Objective 1
Quote, please, the line with "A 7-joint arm", the line with "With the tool", and every line between them, exactly and with nothing else. Format them as a two-column Markdown table, Nr for the number and Value for the line, without blank lines.

** Start Data segment **

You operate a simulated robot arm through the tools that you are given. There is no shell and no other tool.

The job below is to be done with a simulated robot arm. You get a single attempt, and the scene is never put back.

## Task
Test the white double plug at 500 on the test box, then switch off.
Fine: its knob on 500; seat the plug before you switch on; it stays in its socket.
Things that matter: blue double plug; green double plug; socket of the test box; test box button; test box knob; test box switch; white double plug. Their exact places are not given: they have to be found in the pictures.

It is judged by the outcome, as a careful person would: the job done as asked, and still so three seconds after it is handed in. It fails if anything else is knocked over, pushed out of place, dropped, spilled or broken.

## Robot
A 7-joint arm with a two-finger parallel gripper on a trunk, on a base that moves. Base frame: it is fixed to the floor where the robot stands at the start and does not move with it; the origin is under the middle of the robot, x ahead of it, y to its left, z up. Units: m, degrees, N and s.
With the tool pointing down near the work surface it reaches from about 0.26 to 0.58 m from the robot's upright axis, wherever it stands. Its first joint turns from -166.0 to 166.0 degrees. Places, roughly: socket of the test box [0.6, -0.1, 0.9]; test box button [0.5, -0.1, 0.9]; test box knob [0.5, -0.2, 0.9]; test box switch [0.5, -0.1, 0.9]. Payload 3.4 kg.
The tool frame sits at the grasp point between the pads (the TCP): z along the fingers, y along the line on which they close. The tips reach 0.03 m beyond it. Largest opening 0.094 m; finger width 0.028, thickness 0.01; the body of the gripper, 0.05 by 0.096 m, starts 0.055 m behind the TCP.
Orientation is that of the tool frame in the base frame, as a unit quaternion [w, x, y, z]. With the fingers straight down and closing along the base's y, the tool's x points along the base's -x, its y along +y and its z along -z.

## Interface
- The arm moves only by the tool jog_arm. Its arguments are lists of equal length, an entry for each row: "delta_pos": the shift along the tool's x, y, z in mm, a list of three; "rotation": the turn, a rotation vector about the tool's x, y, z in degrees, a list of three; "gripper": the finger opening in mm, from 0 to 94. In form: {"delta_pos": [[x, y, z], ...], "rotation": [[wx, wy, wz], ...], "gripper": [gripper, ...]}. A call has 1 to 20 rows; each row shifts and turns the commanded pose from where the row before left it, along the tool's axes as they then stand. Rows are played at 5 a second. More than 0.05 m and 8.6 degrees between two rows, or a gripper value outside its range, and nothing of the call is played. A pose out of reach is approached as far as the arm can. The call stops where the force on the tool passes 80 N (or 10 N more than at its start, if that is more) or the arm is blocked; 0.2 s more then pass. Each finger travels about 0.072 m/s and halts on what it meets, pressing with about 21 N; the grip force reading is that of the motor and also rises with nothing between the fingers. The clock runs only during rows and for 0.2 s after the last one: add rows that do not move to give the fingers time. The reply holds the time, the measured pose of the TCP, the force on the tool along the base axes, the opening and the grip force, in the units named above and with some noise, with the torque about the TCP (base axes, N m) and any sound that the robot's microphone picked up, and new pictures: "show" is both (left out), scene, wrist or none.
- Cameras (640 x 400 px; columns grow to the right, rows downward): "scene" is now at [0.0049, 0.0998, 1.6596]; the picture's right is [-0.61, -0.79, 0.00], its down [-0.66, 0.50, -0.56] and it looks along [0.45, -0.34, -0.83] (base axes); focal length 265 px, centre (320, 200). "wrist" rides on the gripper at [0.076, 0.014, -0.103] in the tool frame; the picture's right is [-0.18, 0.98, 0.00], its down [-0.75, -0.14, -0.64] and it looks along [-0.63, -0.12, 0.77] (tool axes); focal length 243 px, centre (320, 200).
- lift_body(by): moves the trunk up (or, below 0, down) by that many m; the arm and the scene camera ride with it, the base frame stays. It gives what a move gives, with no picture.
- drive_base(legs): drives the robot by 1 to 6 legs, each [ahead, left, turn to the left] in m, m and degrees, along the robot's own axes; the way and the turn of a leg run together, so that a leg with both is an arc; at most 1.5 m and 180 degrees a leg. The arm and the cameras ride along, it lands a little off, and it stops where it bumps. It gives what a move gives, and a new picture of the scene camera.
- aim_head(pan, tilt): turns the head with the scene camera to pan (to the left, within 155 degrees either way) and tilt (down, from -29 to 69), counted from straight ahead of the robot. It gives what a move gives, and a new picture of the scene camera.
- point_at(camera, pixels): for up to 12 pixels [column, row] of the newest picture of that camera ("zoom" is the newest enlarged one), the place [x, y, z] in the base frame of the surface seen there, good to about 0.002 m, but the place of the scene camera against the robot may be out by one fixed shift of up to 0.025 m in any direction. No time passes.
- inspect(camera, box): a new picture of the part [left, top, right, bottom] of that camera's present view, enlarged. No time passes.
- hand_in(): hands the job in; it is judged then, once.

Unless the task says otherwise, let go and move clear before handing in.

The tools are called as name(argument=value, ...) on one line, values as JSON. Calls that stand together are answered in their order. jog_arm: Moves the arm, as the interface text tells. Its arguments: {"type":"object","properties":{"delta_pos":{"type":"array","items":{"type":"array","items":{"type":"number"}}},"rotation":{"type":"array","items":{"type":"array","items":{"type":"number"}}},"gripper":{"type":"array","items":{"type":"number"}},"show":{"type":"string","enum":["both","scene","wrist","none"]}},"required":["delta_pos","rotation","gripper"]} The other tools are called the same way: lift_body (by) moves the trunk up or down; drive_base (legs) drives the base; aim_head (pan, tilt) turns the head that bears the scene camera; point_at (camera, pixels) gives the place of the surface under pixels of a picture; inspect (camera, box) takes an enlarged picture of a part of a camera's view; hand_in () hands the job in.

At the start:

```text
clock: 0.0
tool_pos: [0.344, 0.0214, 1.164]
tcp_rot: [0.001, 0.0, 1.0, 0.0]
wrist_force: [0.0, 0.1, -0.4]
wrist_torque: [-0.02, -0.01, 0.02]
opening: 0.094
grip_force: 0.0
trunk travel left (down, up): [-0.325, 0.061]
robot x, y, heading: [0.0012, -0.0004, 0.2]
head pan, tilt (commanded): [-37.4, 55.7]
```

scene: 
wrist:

** End Data segment **
** Start Quoted text **

In Loach's films, authenticity is everything, and when his quest for realism pays off, there's nothing as raw in all of cinema.

On 22 May, at the age of 79, Ken Loach became the first British director to win the top prize twice at the Cannes Film Festival. His previous Palme d’Or, in 2006, was for The Wind That Shakes the Barley, which dramatised the British occupation of Ireland and the origins of the IRA. This time, he won for I, Daniel Blake, the story of an ailing carpenter wrongly declared fit for work by the callous UK benefits system. No wonder Ed Vaizey, the culture minister, could issue only the most grudging acknowledgement, alluding vaguely to “Brit success!” in a tweet that failed to mention either Loach or the film.

** End Quoted text **

Objective 2
Write what comes next in the quoted text.

Task result 1
| Nr | Value |
|---|---|
| 1 | A 7-joint arm with a two-finger parallel gripper on a trunk, on a base that moves. Base frame: it is fixed to the floor where the robot stands at the start and does not move with it; the origin is under the middle of the robot, x ahead of it, y to its left, z up. Units: m, degrees, N and s. |
| 2 | With the tool pointing down near the work surface it reaches from about 0.26 to 0.58 m from the robot's upright axis, wherever it stands. Its first joint turns from -166.0 to 166.0 degrees. Places, roughly: socket of the test box [0.6, -0.1, 0.9]; test box button [0.5, -0.1, 0.9]; test box knob [0.5, -0.2, 0.9]; test box switch [0.5, -0.1, 0.9]. Payload 3.4 kg. |

Task result 2
The actor and Cannes jury member Donald Sutherland, on the other hand, called I, Daniel Blake “an absolutely terrific movie that resonates in your heart and soul”. It was an incongruous delight to see Loach posing before swarms of paparazzi. He usually disdains such frivolities; he might be red but he’s hardly red carpet. “As a film-maker, you’re forever involved in things that constantly inflate their own importance,” he once complained. Artifice, hyperbole and celebrity hold no appeal. Even film-making itself is full of irritating impediments. “If Loach could make a film without a camera, he would,” said Trevor Griffiths, who collaborated with him on Fatherland (1986).

Authenticity is everything. Unusually, Loach shoots in sequence, even if it requires moving back and forth at great cost between locations. In the days of celluloid, he would forfeit much of his fee to buy more film stock so that his beloved improvisations could roll on and on. When I visited the set of Carla’s Song near Loch Lomond in 1995, Loach gave the actor Robert Carlyle a good-natured ticking off for speaking to me between takes. “I’d rather he didn’t talk to anyone,” he said, “because then he’ll start thinking about things in terms of technique and who he really is, and it’ll all become conscious.”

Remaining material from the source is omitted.